Roly: Over lantana bushes, over trees and everything else.
Did you see a change in the region with that sort of—-
Fay: Well, there was quite a change because there was a downturn in the town and everything, because a number of properties that were around, like, amalgamated and two properties became one. Then eventually, when the Aquarius ones came in, they were cut up then into smaller blocks still, back into small blocks, which weren’t big enough to make a living on. They were just hobby farms. So there’s been a lot of good agriculture ground that’s no longer producing food like it was.
The whole area, the North Coast area here, was practically under dairy. The average dairy farmer milked by hand possibly no more than up to about 50 or 60 cows.
That was a big dairy, 50 cows. Most dairies were round about 30, some were only 20.
Roly: Yes, people with having a piggery and that sort of thing, grew crops, they reared big families and seemed to survive quite well on it. Of course, back in those days money that you’d get, it bought more than what it does today. Even when Fay and I were first married, our yearly income was 450 pounds for 12 months.
Fay: And we banked money on that. We actually saved money.

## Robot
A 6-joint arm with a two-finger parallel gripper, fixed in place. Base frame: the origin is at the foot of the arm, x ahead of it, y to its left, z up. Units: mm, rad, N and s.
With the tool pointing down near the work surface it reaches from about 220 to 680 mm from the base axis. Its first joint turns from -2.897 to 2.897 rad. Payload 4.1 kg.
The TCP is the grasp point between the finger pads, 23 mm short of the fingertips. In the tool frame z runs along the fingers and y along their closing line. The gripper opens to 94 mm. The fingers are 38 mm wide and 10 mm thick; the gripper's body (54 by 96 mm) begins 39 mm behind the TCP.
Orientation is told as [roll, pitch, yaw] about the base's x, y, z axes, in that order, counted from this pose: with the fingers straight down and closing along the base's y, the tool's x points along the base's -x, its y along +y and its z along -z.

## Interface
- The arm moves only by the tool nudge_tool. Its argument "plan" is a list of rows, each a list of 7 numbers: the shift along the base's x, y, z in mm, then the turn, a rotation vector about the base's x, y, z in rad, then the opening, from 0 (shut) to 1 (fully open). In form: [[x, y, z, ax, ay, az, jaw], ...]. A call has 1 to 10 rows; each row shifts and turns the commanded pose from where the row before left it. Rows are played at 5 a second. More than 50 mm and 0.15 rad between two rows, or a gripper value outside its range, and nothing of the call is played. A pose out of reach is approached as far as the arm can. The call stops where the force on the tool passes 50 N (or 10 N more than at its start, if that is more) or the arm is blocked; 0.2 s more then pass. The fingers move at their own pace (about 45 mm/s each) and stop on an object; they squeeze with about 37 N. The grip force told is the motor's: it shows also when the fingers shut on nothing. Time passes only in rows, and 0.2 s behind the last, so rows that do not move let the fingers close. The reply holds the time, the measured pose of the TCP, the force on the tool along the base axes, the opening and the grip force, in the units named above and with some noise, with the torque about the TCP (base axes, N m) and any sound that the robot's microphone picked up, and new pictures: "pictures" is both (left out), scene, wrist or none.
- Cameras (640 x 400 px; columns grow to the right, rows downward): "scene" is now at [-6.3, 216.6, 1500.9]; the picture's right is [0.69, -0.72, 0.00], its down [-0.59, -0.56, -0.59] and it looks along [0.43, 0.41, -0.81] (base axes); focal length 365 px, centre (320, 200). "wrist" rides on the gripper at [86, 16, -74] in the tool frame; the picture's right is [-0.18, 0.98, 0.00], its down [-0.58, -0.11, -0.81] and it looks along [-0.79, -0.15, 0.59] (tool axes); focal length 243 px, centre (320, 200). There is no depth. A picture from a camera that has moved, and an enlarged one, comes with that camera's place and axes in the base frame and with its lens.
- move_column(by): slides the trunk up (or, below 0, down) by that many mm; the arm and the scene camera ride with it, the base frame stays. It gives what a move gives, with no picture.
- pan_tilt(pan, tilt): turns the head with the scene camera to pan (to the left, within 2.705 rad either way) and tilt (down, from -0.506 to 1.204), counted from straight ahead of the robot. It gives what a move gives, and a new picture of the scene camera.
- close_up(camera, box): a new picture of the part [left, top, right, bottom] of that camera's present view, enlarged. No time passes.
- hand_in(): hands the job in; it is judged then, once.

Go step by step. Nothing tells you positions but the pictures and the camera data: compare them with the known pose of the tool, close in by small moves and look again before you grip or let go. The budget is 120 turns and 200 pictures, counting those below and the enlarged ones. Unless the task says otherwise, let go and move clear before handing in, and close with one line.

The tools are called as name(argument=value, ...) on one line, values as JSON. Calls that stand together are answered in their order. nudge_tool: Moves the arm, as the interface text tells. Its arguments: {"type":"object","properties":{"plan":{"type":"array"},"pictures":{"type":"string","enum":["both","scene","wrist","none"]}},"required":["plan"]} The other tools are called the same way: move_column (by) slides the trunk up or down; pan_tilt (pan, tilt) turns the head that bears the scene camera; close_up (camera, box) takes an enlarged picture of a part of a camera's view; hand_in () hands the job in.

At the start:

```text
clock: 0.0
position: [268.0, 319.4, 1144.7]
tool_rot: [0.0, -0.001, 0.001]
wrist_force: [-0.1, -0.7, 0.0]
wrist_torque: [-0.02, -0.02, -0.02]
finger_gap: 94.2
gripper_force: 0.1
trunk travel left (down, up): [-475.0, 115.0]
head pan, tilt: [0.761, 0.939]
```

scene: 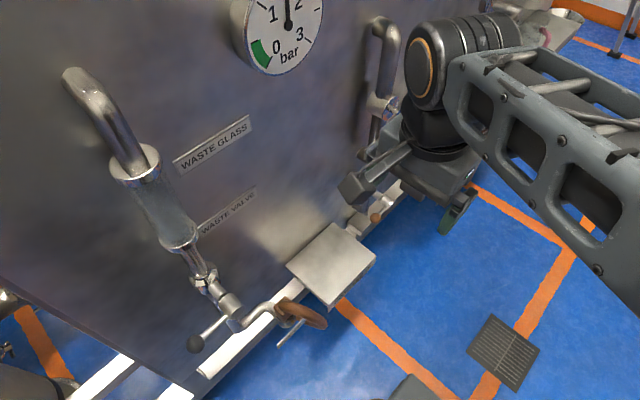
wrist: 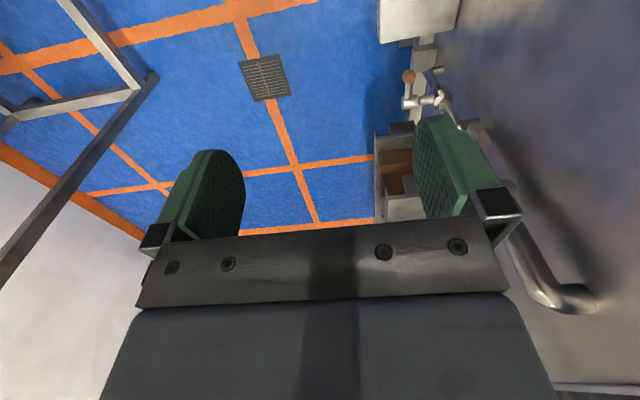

Roly: Yes, because we had our own dairy and vegie garden—
Fay: We used to kill a beast, so we had no meat to buy. We grew all our own vegies, and I made all our clothes, so apart from a bit of food there wasn’t much to spend your money on. Electricity was next to nothing.
Roly: Petrol, too. You’d have to buy petrol for your vehicle.
Fay: Yes, it wasn’t very dear. It was cheap to what it is now.
Roly: You’d buy a gallon I think for a couple of bob in those days. I bought my first Valiant, a ’64 Valiant. It had 9,000 miles on it, and it was still virtually a new car, and I paid $2,200 for it at that time. That vehicle lasted us – when did we sell it?
Fay: It was 21 years old. ’64, so it would have been sold in ’85. We already had the other Mazda. We had it for a couple of years, because when Lynelle started high school, we didn’t have time to run her to Nimbin, so we just bought a separate car. As soon as she was old enough to get her licence, we did that. She’d park the car and go to school on the bus.